LPC meeting summary 20-02-2018 - final
Main purpose of the meeting: Understand conflicting scheduling requirements for VdM scan for ATLAS and CMS
The calibration transfer from the low mu, low luminosity and isolated bunches of a VdM scan to standard high pile-up, high luminosity fills with trains typically is the dominant uncertainty on the luminosity. In 2016 this was 1.6% out of a total of 2.2%. The calibration is done by comparing the standard lucid measurement to the luminosity measurement based on tracks which is expected to be pile-up and BCID independent. The uncertainty is estimated by instead comparing to the luminosity given by the Tile calorimeter. The Tile luminosity measurement averages over all bunches. Because the vdM scans are carried out at very low luminosity, the corresponding TILE luminosity measurements can be severely affected by a large activation background, the magnitude of which depends on the instantaneous luminosity in the last physics fill before the vdM fill, the length of that fill, and the time elapsed between the end of that physics fill and the vdM fill. In 2016 there were only 7 hours of cool-down before the VdM scan and the S/N was about 1 while the situation was much improved in 2017 where there was 94 hours of cool-down. Still there are non-understood effects at 1% level between groups of tile cells and time-dependent effects at 0.5% level. ATLAS therefore prefers to do the VdM scan right after a TS to minimize the effect of activation.

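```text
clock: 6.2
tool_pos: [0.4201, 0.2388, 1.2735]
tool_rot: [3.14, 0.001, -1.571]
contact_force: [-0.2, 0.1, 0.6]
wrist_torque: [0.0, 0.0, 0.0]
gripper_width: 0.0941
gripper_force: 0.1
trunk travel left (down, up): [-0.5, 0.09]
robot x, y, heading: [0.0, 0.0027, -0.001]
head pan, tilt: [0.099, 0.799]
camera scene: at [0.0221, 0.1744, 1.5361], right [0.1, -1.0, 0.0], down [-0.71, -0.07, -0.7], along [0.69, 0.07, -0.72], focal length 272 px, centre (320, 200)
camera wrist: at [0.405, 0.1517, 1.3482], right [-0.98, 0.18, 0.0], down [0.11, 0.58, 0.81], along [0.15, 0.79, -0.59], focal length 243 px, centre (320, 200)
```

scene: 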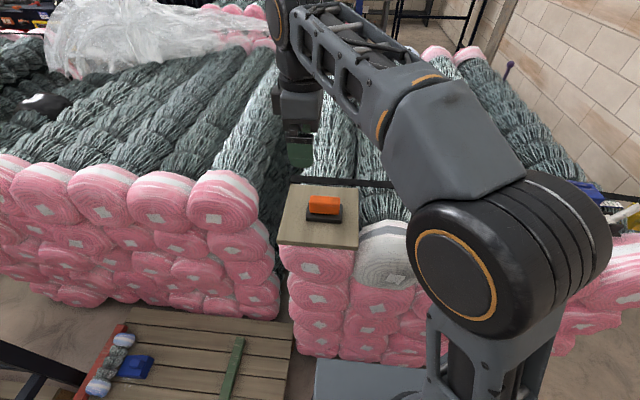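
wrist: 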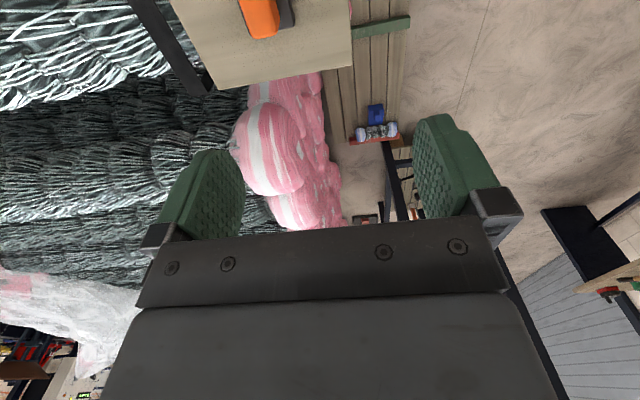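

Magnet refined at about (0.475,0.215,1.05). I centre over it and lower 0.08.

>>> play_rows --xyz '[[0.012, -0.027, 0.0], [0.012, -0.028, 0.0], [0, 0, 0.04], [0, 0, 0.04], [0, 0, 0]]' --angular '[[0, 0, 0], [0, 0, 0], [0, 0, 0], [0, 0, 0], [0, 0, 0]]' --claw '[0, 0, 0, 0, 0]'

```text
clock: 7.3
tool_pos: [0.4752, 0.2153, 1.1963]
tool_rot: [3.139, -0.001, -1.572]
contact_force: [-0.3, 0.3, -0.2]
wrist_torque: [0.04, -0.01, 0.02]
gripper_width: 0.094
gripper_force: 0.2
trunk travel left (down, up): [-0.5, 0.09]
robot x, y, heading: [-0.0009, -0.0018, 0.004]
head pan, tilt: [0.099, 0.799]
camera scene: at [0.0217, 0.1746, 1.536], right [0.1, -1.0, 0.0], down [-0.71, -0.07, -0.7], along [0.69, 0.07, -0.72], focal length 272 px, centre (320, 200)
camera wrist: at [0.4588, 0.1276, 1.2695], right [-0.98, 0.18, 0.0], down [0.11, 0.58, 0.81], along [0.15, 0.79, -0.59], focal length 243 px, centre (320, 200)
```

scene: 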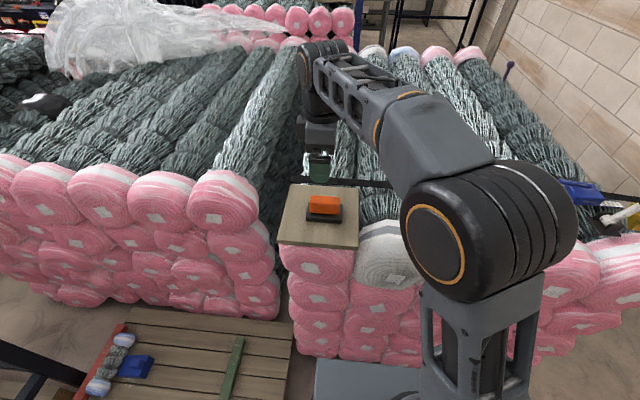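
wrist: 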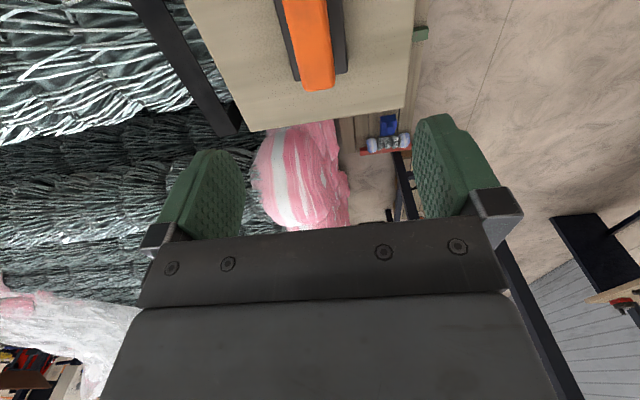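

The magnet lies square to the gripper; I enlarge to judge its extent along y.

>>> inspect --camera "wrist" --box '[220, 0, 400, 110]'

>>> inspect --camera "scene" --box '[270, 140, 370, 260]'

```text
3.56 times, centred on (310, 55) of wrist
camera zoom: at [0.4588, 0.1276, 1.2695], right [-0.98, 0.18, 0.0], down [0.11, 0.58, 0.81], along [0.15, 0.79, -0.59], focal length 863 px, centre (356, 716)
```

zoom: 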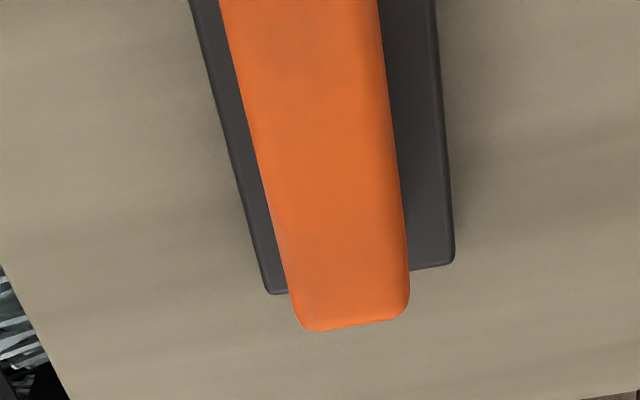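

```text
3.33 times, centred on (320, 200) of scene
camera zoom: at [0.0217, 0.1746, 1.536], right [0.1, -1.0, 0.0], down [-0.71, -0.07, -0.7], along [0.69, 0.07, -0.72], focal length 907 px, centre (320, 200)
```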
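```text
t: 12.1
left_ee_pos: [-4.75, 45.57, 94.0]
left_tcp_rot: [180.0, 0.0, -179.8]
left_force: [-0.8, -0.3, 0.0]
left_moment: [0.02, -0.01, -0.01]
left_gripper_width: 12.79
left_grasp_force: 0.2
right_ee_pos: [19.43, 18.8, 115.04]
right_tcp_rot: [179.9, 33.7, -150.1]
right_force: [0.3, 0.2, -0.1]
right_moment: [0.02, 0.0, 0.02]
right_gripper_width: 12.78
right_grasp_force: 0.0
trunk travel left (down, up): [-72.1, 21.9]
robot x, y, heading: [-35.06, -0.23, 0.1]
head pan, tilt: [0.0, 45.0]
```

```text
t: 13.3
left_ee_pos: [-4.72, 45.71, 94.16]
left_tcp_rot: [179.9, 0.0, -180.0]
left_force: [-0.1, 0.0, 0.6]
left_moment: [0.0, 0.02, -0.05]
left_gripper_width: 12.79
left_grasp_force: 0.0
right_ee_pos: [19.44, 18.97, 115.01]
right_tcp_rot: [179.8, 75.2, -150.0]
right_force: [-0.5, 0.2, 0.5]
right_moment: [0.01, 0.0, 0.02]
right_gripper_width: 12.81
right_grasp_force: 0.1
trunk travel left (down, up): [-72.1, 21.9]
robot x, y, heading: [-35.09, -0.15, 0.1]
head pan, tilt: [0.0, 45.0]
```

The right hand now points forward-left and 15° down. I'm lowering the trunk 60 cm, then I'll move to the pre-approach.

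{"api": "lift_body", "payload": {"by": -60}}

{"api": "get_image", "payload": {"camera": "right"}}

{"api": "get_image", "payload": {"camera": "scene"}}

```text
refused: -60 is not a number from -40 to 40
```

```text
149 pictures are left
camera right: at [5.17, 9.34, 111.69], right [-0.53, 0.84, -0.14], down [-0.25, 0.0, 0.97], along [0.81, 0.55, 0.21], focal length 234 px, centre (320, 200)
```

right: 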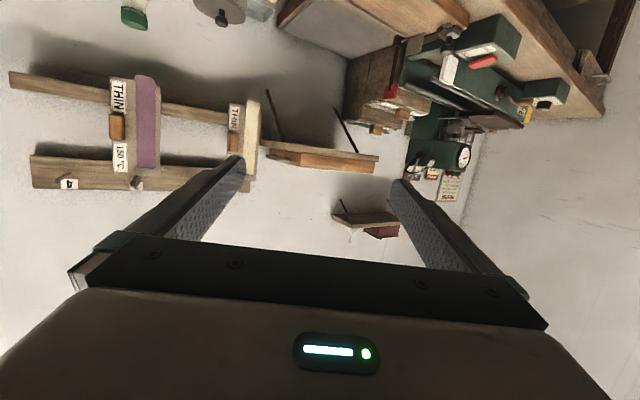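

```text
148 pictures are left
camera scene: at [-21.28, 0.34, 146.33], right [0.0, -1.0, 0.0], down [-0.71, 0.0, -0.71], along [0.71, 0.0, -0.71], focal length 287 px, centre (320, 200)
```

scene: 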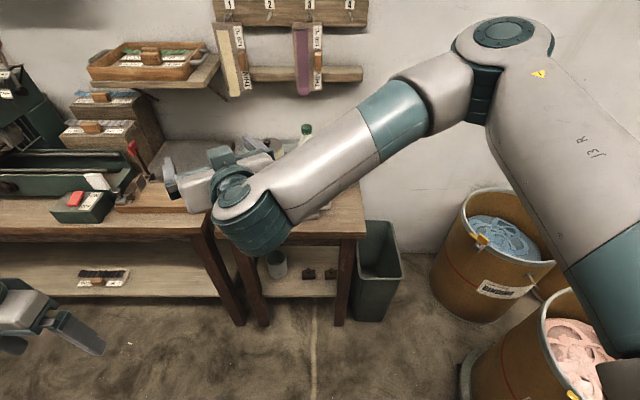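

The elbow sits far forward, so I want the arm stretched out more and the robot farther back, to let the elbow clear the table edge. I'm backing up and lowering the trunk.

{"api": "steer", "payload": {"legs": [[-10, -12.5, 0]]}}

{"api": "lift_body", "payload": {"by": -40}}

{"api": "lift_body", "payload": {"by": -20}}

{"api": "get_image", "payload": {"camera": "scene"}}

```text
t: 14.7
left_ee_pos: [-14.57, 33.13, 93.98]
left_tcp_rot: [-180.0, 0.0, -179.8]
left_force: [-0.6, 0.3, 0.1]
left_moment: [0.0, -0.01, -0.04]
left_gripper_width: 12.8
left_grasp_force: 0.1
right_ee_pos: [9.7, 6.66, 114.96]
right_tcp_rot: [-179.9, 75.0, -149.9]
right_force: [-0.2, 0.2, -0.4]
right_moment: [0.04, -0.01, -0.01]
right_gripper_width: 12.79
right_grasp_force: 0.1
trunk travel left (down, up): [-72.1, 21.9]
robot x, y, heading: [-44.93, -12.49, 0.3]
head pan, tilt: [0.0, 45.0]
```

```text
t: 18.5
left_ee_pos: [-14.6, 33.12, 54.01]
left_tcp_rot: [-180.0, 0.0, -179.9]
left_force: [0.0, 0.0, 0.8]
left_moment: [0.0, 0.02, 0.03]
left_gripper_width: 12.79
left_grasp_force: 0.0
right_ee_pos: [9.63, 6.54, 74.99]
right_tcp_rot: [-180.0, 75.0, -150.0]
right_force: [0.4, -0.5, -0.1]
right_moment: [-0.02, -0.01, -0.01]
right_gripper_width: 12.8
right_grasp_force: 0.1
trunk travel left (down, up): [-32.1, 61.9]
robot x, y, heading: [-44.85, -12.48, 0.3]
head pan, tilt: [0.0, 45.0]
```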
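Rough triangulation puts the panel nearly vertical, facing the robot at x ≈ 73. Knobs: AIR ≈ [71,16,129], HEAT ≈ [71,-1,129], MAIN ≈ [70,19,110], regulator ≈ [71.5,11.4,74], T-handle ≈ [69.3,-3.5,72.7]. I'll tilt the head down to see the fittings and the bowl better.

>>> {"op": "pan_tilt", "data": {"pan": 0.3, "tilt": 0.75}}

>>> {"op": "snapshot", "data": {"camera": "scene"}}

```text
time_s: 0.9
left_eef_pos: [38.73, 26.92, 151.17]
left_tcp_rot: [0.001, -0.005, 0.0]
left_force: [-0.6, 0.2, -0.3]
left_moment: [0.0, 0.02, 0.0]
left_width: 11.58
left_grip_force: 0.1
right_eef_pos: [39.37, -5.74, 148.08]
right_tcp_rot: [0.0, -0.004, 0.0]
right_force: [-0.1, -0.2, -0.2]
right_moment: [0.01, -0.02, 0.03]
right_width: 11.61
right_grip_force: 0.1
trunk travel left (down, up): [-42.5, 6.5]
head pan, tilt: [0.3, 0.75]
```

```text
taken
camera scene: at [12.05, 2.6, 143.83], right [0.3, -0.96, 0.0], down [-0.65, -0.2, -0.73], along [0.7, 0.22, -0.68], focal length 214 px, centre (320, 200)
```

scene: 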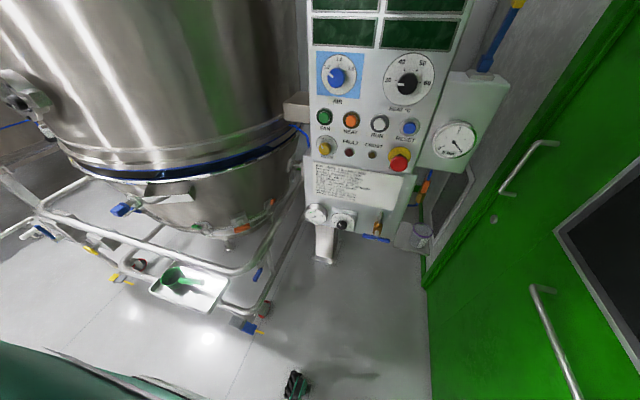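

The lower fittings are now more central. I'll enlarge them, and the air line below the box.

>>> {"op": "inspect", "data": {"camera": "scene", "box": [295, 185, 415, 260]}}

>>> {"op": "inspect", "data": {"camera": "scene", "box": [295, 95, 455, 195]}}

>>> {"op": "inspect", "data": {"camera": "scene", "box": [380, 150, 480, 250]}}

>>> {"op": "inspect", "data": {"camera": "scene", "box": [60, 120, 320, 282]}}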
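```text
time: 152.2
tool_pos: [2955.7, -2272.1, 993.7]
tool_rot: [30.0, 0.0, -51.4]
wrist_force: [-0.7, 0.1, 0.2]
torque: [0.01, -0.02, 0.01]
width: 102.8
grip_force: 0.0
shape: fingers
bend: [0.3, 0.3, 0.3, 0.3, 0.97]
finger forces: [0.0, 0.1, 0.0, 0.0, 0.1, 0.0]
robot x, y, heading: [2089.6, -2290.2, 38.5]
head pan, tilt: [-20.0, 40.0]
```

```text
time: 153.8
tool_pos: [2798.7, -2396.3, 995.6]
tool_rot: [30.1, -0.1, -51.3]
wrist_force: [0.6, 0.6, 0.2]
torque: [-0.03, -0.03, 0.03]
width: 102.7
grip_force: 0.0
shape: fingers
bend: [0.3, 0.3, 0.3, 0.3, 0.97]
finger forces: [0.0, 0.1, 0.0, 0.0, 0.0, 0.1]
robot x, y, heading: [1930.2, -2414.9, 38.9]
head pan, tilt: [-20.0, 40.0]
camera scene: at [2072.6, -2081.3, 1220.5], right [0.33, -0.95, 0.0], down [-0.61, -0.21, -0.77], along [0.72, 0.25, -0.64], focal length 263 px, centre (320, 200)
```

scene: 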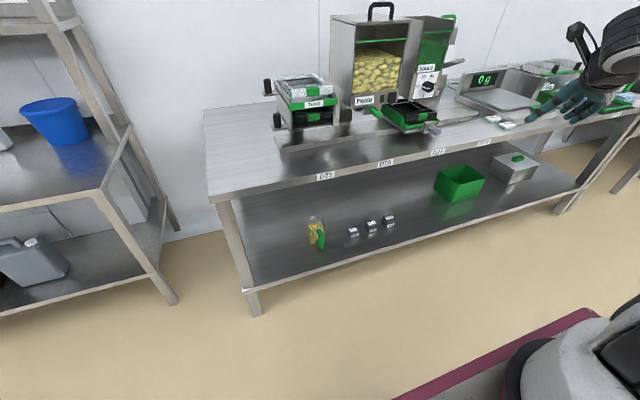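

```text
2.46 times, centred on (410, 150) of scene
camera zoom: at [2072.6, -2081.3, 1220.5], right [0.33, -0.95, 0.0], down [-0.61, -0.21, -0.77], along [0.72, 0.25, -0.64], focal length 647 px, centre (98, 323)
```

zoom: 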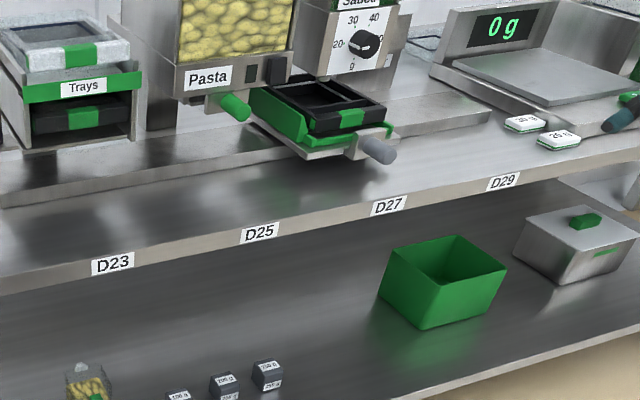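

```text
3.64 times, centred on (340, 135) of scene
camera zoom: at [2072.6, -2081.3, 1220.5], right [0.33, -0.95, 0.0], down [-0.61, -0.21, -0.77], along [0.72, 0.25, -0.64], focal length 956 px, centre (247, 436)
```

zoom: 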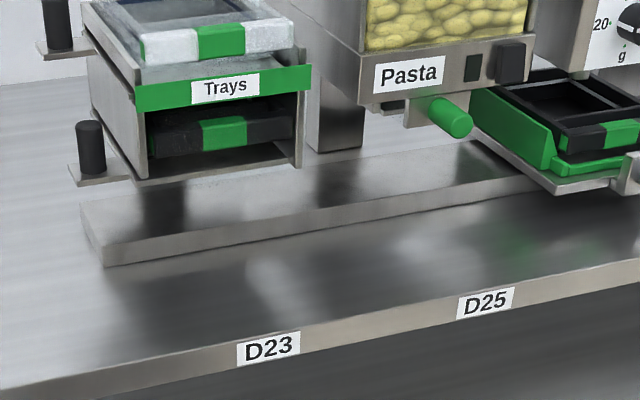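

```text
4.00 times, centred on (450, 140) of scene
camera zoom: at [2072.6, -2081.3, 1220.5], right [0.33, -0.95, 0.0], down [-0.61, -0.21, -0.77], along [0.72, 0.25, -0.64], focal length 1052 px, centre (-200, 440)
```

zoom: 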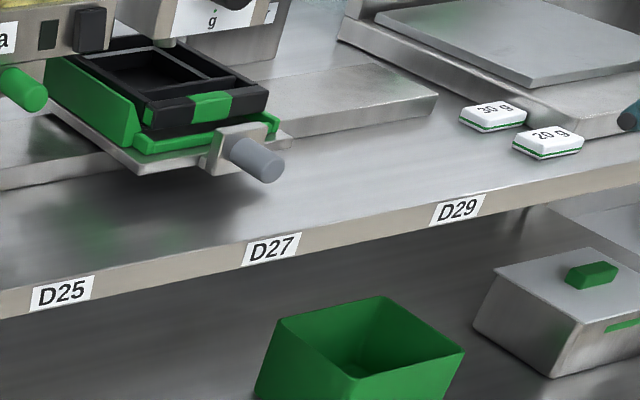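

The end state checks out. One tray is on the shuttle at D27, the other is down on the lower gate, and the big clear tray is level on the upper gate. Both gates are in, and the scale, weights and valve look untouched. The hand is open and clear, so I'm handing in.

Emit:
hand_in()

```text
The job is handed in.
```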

Using the data from the regular emittance scans in 2017, it was realized that the visible cross section in the PLT increases by 1.4-2% after extended periods with no or only low amounts of radiation, for instance during a technical stop and the 5 TeV reference run. The data suggests that after about two full intensity fills, the visible cross section returns to the usual value. This is thought to be due to an annealing effect in the PLT as the effect is not seen in other luminometers. CMS therefore prefer to do the VdM scan right after significant high intensity running.
To try to accomodate both constraints a new schedule was proposed for the ramp-up after TS1:
ATLAS is still studying the 2017 data to understand if this procedure will work. The initial impression from CMS was that this procedure might work for them. They requested to have the same fill configuration before and after the VdM scan, i.e. 2500 bunches or 1200 bunches, so they can measure the visible cross section before and after for calibration purposes. They also noted that they need a BRST calibration-type fill fairly close in time to the VdM scan.
An alignment fill for the Roman pots will likely be needed before the ramp-up starts, but since there is not luminosity for these, this should not be an issue. Calibration data for Totem with different beta* values also needs to be taken after TS1 if beta* anti-leveling will start to be used after TS1, but most likely this can be done later in the year.